— START —

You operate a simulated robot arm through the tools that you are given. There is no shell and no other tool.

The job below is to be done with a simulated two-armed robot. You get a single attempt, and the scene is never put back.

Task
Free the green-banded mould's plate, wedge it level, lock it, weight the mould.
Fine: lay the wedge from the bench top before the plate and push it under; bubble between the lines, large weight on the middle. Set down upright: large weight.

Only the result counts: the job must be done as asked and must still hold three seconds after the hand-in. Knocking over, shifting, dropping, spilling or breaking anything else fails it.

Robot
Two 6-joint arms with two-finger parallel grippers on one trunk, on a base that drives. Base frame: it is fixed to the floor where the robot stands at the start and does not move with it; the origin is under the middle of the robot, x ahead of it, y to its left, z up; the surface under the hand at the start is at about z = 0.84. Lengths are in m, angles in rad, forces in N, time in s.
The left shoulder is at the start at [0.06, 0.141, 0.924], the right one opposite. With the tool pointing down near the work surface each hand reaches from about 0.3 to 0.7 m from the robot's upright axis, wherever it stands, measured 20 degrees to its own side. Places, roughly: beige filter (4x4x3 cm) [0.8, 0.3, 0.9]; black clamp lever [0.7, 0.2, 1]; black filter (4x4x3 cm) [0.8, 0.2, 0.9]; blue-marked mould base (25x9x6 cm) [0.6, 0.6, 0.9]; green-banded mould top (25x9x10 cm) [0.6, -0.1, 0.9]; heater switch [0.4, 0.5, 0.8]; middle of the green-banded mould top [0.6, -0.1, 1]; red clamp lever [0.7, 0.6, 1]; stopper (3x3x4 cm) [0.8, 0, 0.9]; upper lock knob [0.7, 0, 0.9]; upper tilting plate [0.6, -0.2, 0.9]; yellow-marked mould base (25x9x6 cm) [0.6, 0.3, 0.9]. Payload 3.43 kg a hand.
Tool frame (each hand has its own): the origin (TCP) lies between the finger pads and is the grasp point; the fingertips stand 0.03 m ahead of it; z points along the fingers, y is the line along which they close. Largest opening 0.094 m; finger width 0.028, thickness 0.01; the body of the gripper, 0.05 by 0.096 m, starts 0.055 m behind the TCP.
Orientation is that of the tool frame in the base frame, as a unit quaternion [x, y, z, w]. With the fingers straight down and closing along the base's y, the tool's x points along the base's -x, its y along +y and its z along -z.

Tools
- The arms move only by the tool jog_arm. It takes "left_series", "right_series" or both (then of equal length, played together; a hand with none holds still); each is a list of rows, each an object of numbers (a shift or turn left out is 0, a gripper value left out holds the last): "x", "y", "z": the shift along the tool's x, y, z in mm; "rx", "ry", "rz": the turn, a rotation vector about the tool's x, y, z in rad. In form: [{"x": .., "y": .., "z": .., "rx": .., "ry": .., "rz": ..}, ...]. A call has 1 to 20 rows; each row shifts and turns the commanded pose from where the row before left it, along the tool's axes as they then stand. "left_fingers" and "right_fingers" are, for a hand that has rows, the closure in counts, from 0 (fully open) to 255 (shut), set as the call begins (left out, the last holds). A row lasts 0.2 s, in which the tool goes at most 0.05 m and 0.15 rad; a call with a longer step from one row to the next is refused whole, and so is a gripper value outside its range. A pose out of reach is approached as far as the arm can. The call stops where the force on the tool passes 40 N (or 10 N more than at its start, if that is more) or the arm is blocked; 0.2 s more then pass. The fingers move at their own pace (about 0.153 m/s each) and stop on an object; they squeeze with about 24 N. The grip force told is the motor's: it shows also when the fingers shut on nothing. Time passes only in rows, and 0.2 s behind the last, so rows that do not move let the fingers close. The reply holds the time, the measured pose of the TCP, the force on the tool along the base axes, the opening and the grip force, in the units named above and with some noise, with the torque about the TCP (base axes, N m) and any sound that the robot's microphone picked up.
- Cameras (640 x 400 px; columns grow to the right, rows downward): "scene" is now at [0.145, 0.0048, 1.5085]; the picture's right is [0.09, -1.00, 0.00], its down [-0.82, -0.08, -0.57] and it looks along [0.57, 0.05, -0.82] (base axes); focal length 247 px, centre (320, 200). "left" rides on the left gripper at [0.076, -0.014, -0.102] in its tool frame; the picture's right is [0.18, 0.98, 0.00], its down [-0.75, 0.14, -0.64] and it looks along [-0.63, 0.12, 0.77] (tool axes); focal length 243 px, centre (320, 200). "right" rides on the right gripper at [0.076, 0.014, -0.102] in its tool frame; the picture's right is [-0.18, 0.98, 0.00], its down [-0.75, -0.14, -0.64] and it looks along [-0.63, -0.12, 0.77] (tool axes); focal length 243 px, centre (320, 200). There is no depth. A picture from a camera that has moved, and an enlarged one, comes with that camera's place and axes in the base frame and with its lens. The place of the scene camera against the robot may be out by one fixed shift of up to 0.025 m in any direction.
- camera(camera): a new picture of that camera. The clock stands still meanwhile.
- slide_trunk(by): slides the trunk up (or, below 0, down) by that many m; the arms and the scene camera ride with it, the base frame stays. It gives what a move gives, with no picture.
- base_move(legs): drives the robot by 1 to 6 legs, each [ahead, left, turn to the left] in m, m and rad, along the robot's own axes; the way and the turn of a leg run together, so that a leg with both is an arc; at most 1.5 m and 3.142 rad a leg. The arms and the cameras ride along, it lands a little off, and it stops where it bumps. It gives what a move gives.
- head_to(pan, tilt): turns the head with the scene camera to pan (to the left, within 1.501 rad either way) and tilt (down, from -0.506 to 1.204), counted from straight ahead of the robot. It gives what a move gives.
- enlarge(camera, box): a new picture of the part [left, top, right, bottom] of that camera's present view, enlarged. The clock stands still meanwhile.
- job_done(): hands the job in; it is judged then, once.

— END —

Make an exact copy of every line in the data. Use a Markdown table whose columns are Order (a running number) and Words (the line), and skip blank lines.

▸ SOLVED EXERCISE
| Order | Words |
|---|---|
| 1 | You operate a simulated robot arm through the tools that you are given. There is no shell and no other tool. |
| 2 | The job below is to be done with a simulated two-armed robot. You get a single attempt, and the scene is never put back. |
| 3 | Task |
| 4 | Free the green-banded mould's plate, wedge it level, lock it, weight the mould. |
| 5 | Fine: lay the wedge from the bench top before the plate and push it under; bubble between the lines, large weight on the middle. Set down upright: large weight. |
| 6 | Only the result counts: the job must be done as asked and must still hold three seconds after the hand-in. Knocking over, shifting, dropping, spilling or breaking anything else fails it. |
| 7 | Robot |
| 8 | Two 6-joint arms with two-finger parallel grippers on one trunk, on a base that drives. Base frame: it is fixed to the floor where the robot stands at the start and does not move with it; the origin is under the middle of the robot, x ahead of it, y to its left, z up; the surface under the hand at the start is at about z = 0.84. Lengths are in m, angles in rad, forces in N, time in s. |
| 9 | The left shoulder is at the start at [0.06, 0.141, 0.924], the right one opposite. With the tool pointing down near the work surface each hand reaches from about 0.3 to 0.7 m from the robot's upright axis, wherever it stands, measured 20 degrees to its own side. Places, roughly: beige filter (4x4x3 cm) [0.8, 0.3, 0.9]; black clamp lever [0.7, 0.2, 1]; black filter (4x4x3 cm) [0.8, 0.2, 0.9]; blue-marked mould base (25x9x6 cm) [0.6, 0.6, 0.9]; green-banded mould top (25x9x10 cm) [0.6, -0.1, 0.9]; heater switch [0.4, 0.5, 0.8]; middle of the green-banded mould top [0.6, -0.1, 1]; red clamp lever [0.7, 0.6, 1]; stopper (3x3x4 cm) [0.8, 0, 0.9]; upper lock knob [0.7, 0, 0.9]; upper tilting plate [0.6, -0.2, 0.9]; yellow-marked mould base (25x9x6 cm) [0.6, 0.3, 0.9]. Payload 3.43 kg a hand. |
| 10 | Tool frame (each hand has its own): the origin (TCP) lies between the finger pads and is the grasp point; the fingertips stand 0.03 m ahead of it; z points along the fingers, y is the line along which they close. Largest opening 0.094 m; finger width 0.028, thickness 0.01; the body of the gripper, 0.05 by 0.096 m, starts 0.055 m behind the TCP. |
| 11 | Orientation is that of the tool frame in the base frame, as a unit quaternion [x, y, z, w]. With the fingers straight down and closing along the base's y, the tool's x points along the base's -x, its y along +y and its z along -z. |
| 12 | Tools |
| 13 | - The arms move only by the tool jog_arm. It takes "left_series", "right_series" or both (then of equal length, played together; a hand with none holds still); each is a list of rows, each an object of numbers (a shift or turn left out is 0, a gripper value left out holds the last): "x", "y", "z": the shift along the tool's x, y, z in mm; "rx", "ry", "rz": the turn, a rotation vector about the tool's x, y, z in rad. In form: [{"x": .., "y": .., "z": .., "rx": .., "ry": .., "rz": ..}, ...]. A call has 1 to 20 rows; each row shifts and turns the commanded pose from where the row before left it, along the tool's axes as they then stand. "left_fingers" and "right_fingers" are, for a hand that has rows, the closure in counts, from 0 (fully open) to 255 (shut), set as the call begins (left out, the last holds). A row lasts 0.2 s, in which the tool goes at most 0.05 m and 0.15 rad; a call with a longer step from one row to the next is refused whole, and so is a gripper value outside its range. A pose out of reach is approached as far as the arm can. The call stops where the force on the tool passes 40 N (or 10 N more than at its start, if that is more) or the arm is blocked; 0.2 s more then pass. The fingers move at their own pace (about 0.153 m/s each) and stop on an object; they squeeze with about 24 N. The grip force told is the motor's: it shows also when the fingers shut on nothing. Time passes only in rows, and 0.2 s behind the last, so rows that do not move let the fingers close. The reply holds the time, the measured pose of the TCP, the force on the tool along the base axes, the opening and the grip force, in the units named above and with some noise, with the torque about the TCP (base axes, N m) and any sound that the robot's microphone picked up. |
| 14 | - Cameras (640 x 400 px; columns grow to the right, rows downward): "scene" is now at [0.145, 0.0048, 1.5085]; the picture's right is [0.09, -1.00, 0.00], its down [-0.82, -0.08, -0.57] and it looks along [0.57, 0.05, -0.82] (base axes); focal length 247 px, centre (320, 200). "left" rides on the left gripper at [0.076, -0.014, -0.102] in its tool frame; the picture's right is [0.18, 0.98, 0.00], its down [-0.75, 0.14, -0.64] and it looks along [-0.63, 0.12, 0.77] (tool axes); focal length 243 px, centre (320, 200). "right" rides on the right gripper at [0.076, 0.014, -0.102] in its tool frame; the picture's right is [-0.18, 0.98, 0.00], its down [-0.75, -0.14, -0.64] and it looks along [-0.63, -0.12, 0.77] (tool axes); focal length 243 px, centre (320, 200). There is no depth. A picture from a camera that has moved, and an enlarged one, comes with that camera's place and axes in the base frame and with its lens. The place of the scene camera against the robot may be out by one fixed shift of up to 0.025 m in any direction. |
| 15 | - camera(camera): a new picture of that camera. The clock stands still meanwhile. |
| 16 | - slide_trunk(by): slides the trunk up (or, below 0, down) by that many m; the arms and the scene camera ride with it, the base frame stays. It gives what a move gives, with no picture. |
| 17 | - base_move(legs): drives the robot by 1 to 6 legs, each [ahead, left, turn to the left] in m, m and rad, along the robot's own axes; the way and the turn of a leg run together, so that a leg with both is an arc; at most 1.5 m and 3.142 rad a leg. The arms and the cameras ride along, it lands a little off, and it stops where it bumps. It gives what a move gives. |
| 18 | - head_to(pan, tilt): turns the head with the scene camera to pan (to the left, within 1.501 rad either way) and tilt (down, from -0.506 to 1.204), counted from straight ahead of the robot. It gives what a move gives. |
| 19 | - enlarge(camera, box): a new picture of the part [left, top, right, bottom] of that camera's present view, enlarged. The clock stands still meanwhile. |
| 20 | - job_done(): hands the job in; it is judged then, once. |